Saturday, February 16, 2008

Holding on to History

Avery Clayton is in a race against timeoand mold, and silverfish, those insects that have a taste for paper. The former art teacher is determined to protect treasures of African-American culture from neglect and destruction. "Unless there's an organized, concerted effort to gather this material, it will be gone in 50 years," Clayton told TIME FOR KIDS.

Clayton says that there is a rich trove of artwork, literature and other valuable pieces of black history sitting in people's basements and attics. He knows this from personal experience: He has peered into dank cellars and crumbling garages. His mother, Mayme Agnew Clayton, collected rare and important items from African-American culture. Her riches include handwritten slave documents, first-person slave narratives, early photographs, black-cowboy films, autographed first-edition books by African-American authors and personal letters by black leaders and artists. By the time of her death, in 2006, she had filled her garage, a film warehouse and two storage units near her home, in Los Angeles, California, with astounding artifacts.

On Display
Soon the private collections of Mayme Clayton and others will have a grand home in a former courthouse in Culver City, California. Her son convinced the city to rent the building to him for $1 a year. In December 2007, he received a federal grant of $250,000 to renovate the old courthouse.

Avery Clayton has a lot of support. The Library of Congress plans to display parts of the collection on its website. Last November, a professor and college interns began to catalog and organize the collection.
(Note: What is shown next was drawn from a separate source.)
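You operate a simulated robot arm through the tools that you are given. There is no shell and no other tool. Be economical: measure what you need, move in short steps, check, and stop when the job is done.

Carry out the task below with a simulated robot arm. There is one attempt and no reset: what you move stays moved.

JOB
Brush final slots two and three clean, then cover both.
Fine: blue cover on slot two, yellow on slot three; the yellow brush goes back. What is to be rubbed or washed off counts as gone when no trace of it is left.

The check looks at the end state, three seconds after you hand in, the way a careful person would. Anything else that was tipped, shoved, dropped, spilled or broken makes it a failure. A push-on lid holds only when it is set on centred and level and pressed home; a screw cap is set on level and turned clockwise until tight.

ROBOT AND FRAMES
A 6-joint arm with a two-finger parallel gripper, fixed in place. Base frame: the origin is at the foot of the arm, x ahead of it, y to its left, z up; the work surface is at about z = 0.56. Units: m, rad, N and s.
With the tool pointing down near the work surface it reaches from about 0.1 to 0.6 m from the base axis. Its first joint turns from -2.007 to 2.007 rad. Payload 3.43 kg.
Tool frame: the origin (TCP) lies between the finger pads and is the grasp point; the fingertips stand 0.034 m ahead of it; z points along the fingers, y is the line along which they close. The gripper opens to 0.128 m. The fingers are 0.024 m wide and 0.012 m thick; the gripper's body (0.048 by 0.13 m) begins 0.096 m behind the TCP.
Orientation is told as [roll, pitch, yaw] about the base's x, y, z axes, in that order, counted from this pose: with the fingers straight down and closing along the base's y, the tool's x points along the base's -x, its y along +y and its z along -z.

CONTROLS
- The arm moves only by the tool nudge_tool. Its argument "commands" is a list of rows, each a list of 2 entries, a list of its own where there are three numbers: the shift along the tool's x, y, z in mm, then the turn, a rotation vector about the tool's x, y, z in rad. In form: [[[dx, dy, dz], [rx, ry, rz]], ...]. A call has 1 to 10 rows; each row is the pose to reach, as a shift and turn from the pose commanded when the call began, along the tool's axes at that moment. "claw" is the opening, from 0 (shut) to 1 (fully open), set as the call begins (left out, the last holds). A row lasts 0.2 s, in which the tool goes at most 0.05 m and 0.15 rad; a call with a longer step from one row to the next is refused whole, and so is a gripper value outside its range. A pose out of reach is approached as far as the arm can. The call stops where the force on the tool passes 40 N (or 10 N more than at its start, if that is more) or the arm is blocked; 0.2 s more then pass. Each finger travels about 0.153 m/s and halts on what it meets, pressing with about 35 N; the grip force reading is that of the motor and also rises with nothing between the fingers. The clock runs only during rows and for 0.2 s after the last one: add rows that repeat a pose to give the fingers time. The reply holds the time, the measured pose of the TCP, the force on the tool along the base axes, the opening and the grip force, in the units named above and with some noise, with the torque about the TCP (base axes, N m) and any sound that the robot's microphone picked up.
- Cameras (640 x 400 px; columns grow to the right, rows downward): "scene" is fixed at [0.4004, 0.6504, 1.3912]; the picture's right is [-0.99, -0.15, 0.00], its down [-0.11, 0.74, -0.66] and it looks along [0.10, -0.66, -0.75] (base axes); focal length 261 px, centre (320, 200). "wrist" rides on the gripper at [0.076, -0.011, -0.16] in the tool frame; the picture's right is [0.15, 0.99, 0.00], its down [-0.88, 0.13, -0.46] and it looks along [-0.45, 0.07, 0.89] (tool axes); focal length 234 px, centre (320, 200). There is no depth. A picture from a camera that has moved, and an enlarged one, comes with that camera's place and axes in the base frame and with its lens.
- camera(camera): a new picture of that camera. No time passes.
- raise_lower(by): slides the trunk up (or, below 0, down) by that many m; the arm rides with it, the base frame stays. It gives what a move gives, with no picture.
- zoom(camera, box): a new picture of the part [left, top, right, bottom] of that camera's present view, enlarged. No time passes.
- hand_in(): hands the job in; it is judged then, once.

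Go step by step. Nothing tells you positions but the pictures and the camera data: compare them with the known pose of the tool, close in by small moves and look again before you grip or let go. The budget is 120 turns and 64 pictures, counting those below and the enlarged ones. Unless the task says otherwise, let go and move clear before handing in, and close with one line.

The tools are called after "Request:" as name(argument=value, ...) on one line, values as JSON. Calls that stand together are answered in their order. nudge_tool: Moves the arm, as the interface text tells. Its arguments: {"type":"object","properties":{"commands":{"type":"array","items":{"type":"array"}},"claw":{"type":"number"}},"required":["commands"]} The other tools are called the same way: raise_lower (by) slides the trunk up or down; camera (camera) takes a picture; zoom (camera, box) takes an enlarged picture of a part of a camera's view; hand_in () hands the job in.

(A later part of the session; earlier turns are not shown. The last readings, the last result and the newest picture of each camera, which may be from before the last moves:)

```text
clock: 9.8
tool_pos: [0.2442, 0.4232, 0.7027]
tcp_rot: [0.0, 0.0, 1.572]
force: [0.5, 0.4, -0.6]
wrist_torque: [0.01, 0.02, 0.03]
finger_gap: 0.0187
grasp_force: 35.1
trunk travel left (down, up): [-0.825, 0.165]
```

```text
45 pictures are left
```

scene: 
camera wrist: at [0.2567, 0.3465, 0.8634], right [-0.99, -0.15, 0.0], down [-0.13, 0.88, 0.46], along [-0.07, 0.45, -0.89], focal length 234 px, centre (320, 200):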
And architecture students from Howard University are helping to design a multistory addition for the museum. The 23,470-square-foot courthouse just isn't big enough.

Historians say that without people like Mrs. Clayton, large portions of black culture would be lost forever. Lonnie Bunch is the founding director of the Smithsonian Institution's National Museum of African American History and Culture. It is set to open in Washington, D.C., in 2015. Bunch told TFK that for years, "Many museums didn't think African-American collections were as valuable as others. That's why private collectors are so important."

A Rich Heritage
The Smithsonian has turned to homegrown historians to help preserve African-American artifacts. In January, it held the first of several events led by conservation experts. About 200 people gathered at the Chicago Public Library, in Illinois, where they learned how to safely handle and store everything from clothing and textiles to books and letters. Some of these items may end up at the Smithsonian museum. But Bunch also urges individuals to donate to local libraries and smaller museums (see "Black History in Your Backyard"). "Every time a collection is lost, we lose a piece of who we are," he says. "These aren't just old papers."

Avery Clayton's collection continues to grow, as people come forward with their own significant cultural specimens. He hopes to open the Mayme A. Clayton Library & Museum in 2009. He would like to turn one of the rooms into a public library, and others into a screening room and a theater. In yet another, there's a jail cell in which he plans to project a life-size hologram of Martin Luther King Jr. reading his famous letter from jail in Birmingham, Alabama.

More than anything, Clayton wants to provide young people with information about lesser-known African Americans who made great contributions to society. He says the museum will provide schools with free teaching tools.

Clayton envisions the museum as a place where people of all ages and backgrounds can learn and celebrate what it means to be an American. "For the most part, African-American culture is defined in the media as either slavery or civil rights, crime or hip-hop music," Clayton says. "But it's so much more than that."